List of tasks
**1)** Provide the original wording of the article from "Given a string" as far as "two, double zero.".
**2)** Write what comes next in the article.

Collected data
=-=-=
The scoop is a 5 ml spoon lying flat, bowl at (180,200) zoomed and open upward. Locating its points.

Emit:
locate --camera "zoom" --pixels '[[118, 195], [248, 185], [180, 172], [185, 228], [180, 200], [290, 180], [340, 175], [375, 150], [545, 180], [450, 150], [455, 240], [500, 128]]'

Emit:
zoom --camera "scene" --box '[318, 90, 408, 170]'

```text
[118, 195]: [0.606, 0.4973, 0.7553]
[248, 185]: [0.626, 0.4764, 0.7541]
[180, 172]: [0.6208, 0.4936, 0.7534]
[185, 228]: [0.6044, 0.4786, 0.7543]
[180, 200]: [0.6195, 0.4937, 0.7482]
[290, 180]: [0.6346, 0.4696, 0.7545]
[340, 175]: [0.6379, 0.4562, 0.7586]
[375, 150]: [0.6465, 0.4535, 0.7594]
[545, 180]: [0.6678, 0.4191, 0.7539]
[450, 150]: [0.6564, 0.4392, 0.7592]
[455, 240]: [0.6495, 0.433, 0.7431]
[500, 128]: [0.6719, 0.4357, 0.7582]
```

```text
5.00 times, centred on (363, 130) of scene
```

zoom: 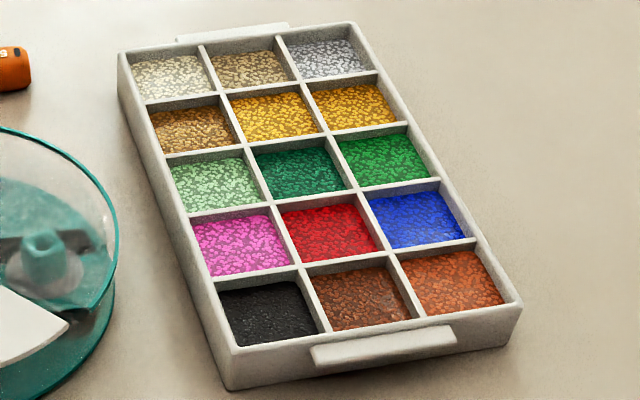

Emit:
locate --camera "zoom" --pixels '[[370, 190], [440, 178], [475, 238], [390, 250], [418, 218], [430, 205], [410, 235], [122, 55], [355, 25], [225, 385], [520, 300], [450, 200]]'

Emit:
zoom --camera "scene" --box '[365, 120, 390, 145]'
=-=-=
Article
Given a string that contains digits of a number. The number may contain many same continuous digits in it. The task is to count number of ways to spell the number. 
For example, consider 8884441100, one can spell it simply as triple eight triple four double two and double zero. One can also spell as double eight, eight, four, double four, two, two, double zero. 

Examples :  

Input :  num = 100
Output : 2
The number 100 has only 2 possibilities, 
1) one zero zero 
2) one double zero.

Input : num = 11112
Output: 8
1 1 1 1 2, 11 1 1 2, 1 1 11 2, 1 11 1 2
11 11 2, 1 111 2, 111 1 2, 1111 2

Input : num = 8884441100
Output: 64

Input : num = 12345
Output: 1

Input : num = 11111
Output: 16
Recommended Practice

This is a simple problem of permutation and combination. If we take example test case given in the question, 11112. The answer depends on the number of possible substrings of 1111. The number of possible substrings of “1111” is 2^3 = 8 because it is the number of combinations of 4 – 1 =  3 separators ‘|’ between two characters of the string (digits of number represented by the string) : “1|1|1|1”. As our combinations will depend on whether we choose a particular 1 and for “2” there will be only one possibility 2^0 = 1, so answer for “11112” will be 8*1 = 8. 

So, the approach is to count the particular continuous digit in string and multiply 2^(count-1) with previous result. 

C++




// C++ program to count number of ways we
// can spell a number
#include<bits/stdc++.h>
using namespace std;
typedef long long int ll;
 
// Function to calculate all possible spells of
// a number with repeated digits
// num --> string which is favourite number
ll spellsCount(string num)
{
    int n = num.length();
 
    // final count of total possible spells
    ll result = 1;
 
    // iterate through complete number
    for (int i=0; i<n; i++)
    {
       // count contiguous frequency of particular
       // digit num[i]
       int count = 1;
       while (i < n-1 && num[i+1] == num[i])
       {
           count++;
           i++;
       }
 
       // Compute 2^(count-1) and multiply with result 
       result = result * pow(2, count-1);
    }
    return result;
}
 
// Driver program to run the case
int main()
{
    string num = "11112";
    cout << spellsCount(num);
    return 0;
}


Java




// Java program to count number of ways we
// can spell a number
import java.io.*;
class GFG {
     
    // Function to calculate all possible
    // spells of a number with repeated digits
    // num --> string which is favourite number
    static long spellsCount(String num)
    {
         
        int n = num.length();
 
        // final count of total possible spells
        long result = 1;
 
        // iterate through complete number
        for (int i = 0; i < n; i++) {
             
            // count contiguous frequency of
            // particular digit num[i]
            int count = 1;
             
            while (i < n - 1 && num.charAt(i + 1)
                               == num.charAt(i)) {
                                     
                count++;
                i++;
            }
 
            // Compute 2^(count-1) and multiply
            // with result
            result = result *
                     (long)Math.pow(2, count - 1);
        }
        return result;
    }
 
    public static void main(String[] args)
=-=-=
Answers per task
**1)**
Given a string that contains digits of a number. The number may contain many same continuous digits in it. The task is to count number of ways to spell the number. 
For example, consider 8884441100, one can spell it simply as triple eight triple four double two and double zero. One can also spell as double eight, eight, four, double four, two, two, double zero.

**2)**
    {
 
        String num = "11112";
 
        System.out.print(spellsCount(num));
    }
}
 
// This code is contributed by Anant Agarwal.


Python3




# Python3 program to count number of
# ways we can spell a number
 
# Function to calculate all possible
# spells of a number with repeated
# digits num --> string which is
# favourite number
def spellsCount(num):
 
    n = len(num);
 
    # final count of total
    # possible spells
    result = 1;
 
    # iterate through complete
    # number
    i = 0;
    while(i<n):
     
        # count contiguous frequency
        # of particular digit num[i]
        count = 1;
        while (i < n - 1 and
               num[i + 1] == num[i]):
     
            count += 1;
            i += 1;
 
        # Compute 2^(count-1) and
        # multiply with result
        result = result * int(pow(2, count - 1));
        i += 1;
    return result;
 
# Driver Code
num = "11112";
print(spellsCount(num));
 
# This code is contributed
# by mits


C#




// C# program to count number of ways we
// can spell a number
using System;
 
class GFG {
     
    // Function to calculate all possible
    // spells of a number with repeated
    // digits num --> string which is
    // favourite number
    static long spellsCount(String num)
    {
         
        int n = num.Length;
 
        // final count of total possible
        // spells
        long result = 1;
 
        // iterate through complete number
        for (int i = 0; i < n; i++)
        {
             
            // count contiguous frequency of
            // particular digit num[i]
            int count = 1;
             
            while (i < n - 1 && num[i + 1]
                                == num[i])
            {
                count++;
                i++;
            }
 
            // Compute 2^(count-1) and multiply
            // with result
            result = result *
                    (long)Math.Pow(2, count - 1);
        }
         
        return result;
    }
 
    // Driver code
    public static void Main()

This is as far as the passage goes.